When The US Military Loses, It’s The Gays’ Fault
by tristero
It’s a free country, true, but nothing gives you the inalienable right to promote your fact-less bigotry in the New York Times. Unless you hate gays:
Combat is not a contest between individuals, like poker or tennis; it is a team event whose success depends on group cooperation and morale. So the behavior that concerns us is not individual achievement but the social dynamics of relationships and groups. The issue is whether and how the presence of openly declared homosexuals in the ranks affects the solidarity of the unit.
We have already seen the fault lines form in the current debate: the individual service chiefs have expressed reservations about Admiral Mullen’s views. This lack of cohesion will likely make the Joint Chiefs less effective in the latest round of this debate.
Armies have to care about what succeeds in war. Sometimes they win or lose because of material factors, because one side has the greater numbers or better equipment. But armies are sure to lose if they pay no attention to the ideas that succeed in battle. Unit cohesion is one such idea. We know, or ought to, that warriors are inspired by male bonding, by comradeship, by the knowledge that they survive only through relying on each other. To undermine cohesion is to endanger everyone.
I know some will see these ingredients of the military lifestyle as a sort of absurd, tough-guy game played by overgrown boys. But to prepare warriors for a life of hardship, the military must remain a kind of adventure, apart from the civilian world and full of strange customs. To be a fighter pilot or a paratrooper or a submariner is to join a self-contained, resolutely idealistic society, largely unnoticed and surprisingly uncorrupted by the world at large.

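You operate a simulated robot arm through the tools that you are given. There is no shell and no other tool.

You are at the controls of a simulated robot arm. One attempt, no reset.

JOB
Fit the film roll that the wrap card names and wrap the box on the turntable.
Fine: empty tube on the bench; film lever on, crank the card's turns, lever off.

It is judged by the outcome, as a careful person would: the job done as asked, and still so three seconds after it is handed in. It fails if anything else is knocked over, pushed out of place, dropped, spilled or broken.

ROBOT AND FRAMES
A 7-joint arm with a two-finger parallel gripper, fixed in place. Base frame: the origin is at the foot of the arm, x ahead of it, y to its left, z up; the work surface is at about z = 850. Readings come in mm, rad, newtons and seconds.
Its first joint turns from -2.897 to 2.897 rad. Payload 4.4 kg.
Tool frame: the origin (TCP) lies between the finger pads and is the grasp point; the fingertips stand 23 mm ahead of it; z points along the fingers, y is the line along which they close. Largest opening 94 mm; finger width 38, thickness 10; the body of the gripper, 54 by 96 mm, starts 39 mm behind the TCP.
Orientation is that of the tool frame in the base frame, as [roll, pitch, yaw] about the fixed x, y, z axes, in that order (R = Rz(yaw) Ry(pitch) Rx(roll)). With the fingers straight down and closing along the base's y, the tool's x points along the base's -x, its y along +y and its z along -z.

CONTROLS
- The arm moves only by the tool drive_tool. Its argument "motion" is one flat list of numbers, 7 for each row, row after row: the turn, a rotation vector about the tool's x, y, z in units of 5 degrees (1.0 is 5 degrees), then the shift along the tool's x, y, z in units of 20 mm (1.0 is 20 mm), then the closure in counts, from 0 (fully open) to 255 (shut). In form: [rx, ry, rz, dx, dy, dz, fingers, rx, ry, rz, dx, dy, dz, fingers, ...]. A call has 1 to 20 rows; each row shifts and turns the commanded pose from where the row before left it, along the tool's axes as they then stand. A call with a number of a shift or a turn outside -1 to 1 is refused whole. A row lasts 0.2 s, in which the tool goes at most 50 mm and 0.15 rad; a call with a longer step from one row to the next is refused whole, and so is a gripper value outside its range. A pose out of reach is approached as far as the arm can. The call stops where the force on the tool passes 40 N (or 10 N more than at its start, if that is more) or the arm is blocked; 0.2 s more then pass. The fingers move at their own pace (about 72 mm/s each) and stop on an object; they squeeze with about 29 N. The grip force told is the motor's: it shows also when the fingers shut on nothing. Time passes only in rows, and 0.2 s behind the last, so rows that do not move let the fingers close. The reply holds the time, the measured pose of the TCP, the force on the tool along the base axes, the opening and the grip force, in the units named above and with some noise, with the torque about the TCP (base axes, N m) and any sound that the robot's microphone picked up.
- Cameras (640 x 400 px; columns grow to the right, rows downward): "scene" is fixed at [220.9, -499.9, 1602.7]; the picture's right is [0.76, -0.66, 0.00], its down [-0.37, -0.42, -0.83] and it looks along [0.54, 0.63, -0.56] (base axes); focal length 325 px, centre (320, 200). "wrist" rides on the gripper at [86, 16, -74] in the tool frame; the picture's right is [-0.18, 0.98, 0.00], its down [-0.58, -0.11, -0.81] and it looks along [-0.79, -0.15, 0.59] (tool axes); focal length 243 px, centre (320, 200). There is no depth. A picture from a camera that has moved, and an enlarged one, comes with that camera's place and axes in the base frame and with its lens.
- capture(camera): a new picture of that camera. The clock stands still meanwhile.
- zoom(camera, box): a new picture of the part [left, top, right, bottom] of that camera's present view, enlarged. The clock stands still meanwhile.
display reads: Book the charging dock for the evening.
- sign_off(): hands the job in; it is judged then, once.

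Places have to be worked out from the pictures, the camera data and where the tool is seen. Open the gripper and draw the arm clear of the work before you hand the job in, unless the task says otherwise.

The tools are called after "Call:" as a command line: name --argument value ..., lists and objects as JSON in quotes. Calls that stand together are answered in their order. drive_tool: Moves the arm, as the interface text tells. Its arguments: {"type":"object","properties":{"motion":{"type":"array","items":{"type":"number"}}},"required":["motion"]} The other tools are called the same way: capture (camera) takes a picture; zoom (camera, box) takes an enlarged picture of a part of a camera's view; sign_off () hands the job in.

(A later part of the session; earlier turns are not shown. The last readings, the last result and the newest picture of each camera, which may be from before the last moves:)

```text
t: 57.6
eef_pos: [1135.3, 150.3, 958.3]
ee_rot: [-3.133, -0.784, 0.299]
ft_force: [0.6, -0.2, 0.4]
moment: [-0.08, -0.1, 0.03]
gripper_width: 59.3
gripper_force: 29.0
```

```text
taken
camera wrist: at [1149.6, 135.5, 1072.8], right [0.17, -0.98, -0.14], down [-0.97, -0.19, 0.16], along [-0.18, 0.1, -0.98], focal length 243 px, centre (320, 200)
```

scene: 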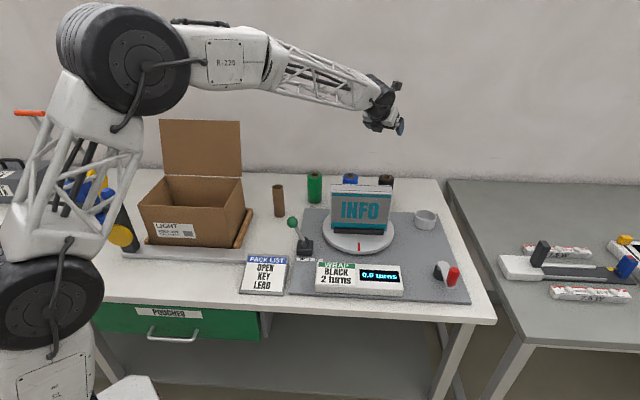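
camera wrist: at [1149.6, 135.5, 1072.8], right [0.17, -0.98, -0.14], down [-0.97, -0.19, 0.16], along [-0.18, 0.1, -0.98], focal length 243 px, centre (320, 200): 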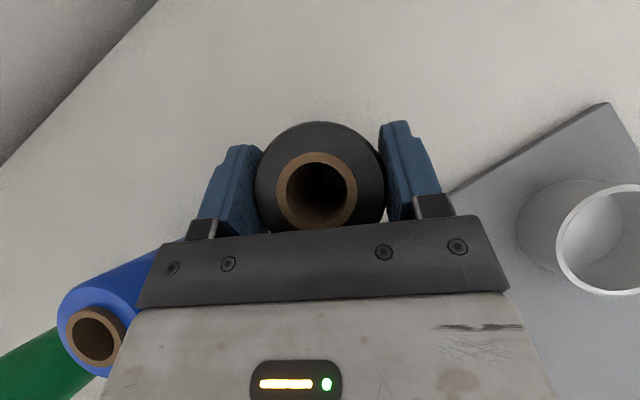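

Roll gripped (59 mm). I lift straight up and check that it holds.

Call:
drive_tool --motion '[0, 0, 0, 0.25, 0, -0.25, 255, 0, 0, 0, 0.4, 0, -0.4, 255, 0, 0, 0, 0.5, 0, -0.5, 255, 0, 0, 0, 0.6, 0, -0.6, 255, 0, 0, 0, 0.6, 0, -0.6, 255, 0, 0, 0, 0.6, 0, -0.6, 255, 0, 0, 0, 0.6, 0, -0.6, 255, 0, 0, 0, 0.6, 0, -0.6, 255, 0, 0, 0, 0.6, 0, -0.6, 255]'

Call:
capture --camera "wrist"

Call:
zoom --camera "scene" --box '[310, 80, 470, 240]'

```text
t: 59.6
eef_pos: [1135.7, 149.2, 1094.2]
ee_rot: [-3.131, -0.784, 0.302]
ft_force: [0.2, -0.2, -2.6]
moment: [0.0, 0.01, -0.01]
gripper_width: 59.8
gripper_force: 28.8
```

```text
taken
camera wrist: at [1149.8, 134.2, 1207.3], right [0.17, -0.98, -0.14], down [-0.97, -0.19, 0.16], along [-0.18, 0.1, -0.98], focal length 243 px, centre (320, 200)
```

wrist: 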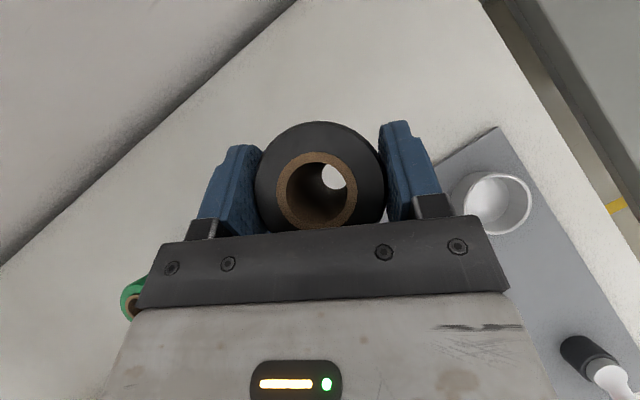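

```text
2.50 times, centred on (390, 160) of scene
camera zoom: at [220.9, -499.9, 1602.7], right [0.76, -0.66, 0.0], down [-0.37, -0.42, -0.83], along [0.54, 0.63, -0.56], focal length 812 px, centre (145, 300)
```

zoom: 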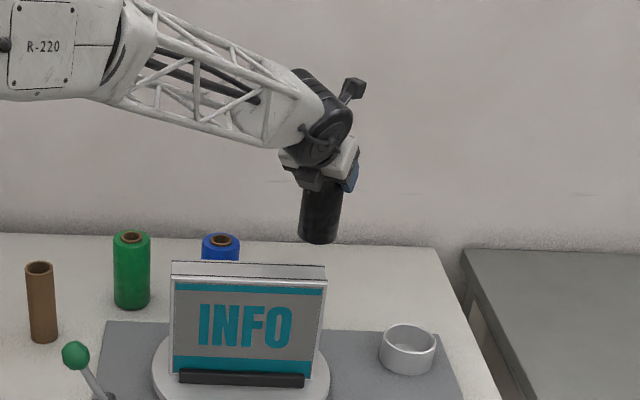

I do not see how permitting open homosexuality in these communities enhances their prospects of success in battle. Indeed, I believe repealing “don’t ask, don’t tell” will weaken the warrior culture at a time when we have a fight on our hands.
Got that, everyone? The reason that “permitting open homosexuality…will weaken the warrior culture” is because…because…because….well…it just will.
No. That’s not fair to Merrill A. McPeak (Merrill A. McPeak?? You kidding? And they think Barack H. Obama is a weird name!). He’s saying that in combat, you have to have unit cohesion or you might get hurt, even killed, even lose.
Wow! When you put it like that, DADT makes perfect sense. Let me explain:
No doubt unit cohesion is very important. And how can you have cohesion in your unit if, while the enemy is shelling you, the guy next to you suddenly decides this is the perfect time to tell you he’s loved you since the moment he saw you in the shower at boot camp? I mean, aside from everything else, how are all the other guys gonna feel, right? Like they’re not worthy or something. Talk about a morale-killer, and just when you need your morale to be at its highest.
And let’s face it, you just know that’s gonna happen all the time. You just can’t count on the openly gay guy to keep his mind focused on the bullets whizzing about him. And why, you ask, is that? Because YOU are right there and YOU ARE SOOOOOOO HOT! Because unlike normal young heterosexual men, homosexuals have only one thing on their mind: sex, sex, and more sex. Even when they’re being shot at, even when they’re defusing roadside bombs, even when the missiles raining on their heads are turning everyone around them into bloody, nidorous, non-cohering blobs. Don’t you get it? That’s a turn on! That’s what get these deviants off!
Think I’m crazy? Need proof? Why, just look at what happened to the Joint Chiefs! Why, the mere IDEA of repealing DADT is so divisive that they’ve already started to lose their mojo. Therefore, gays shouldn’t serve openly in the military. QED.
Now that’s an argument that’s fit to print. On the stuff that lines birdcages.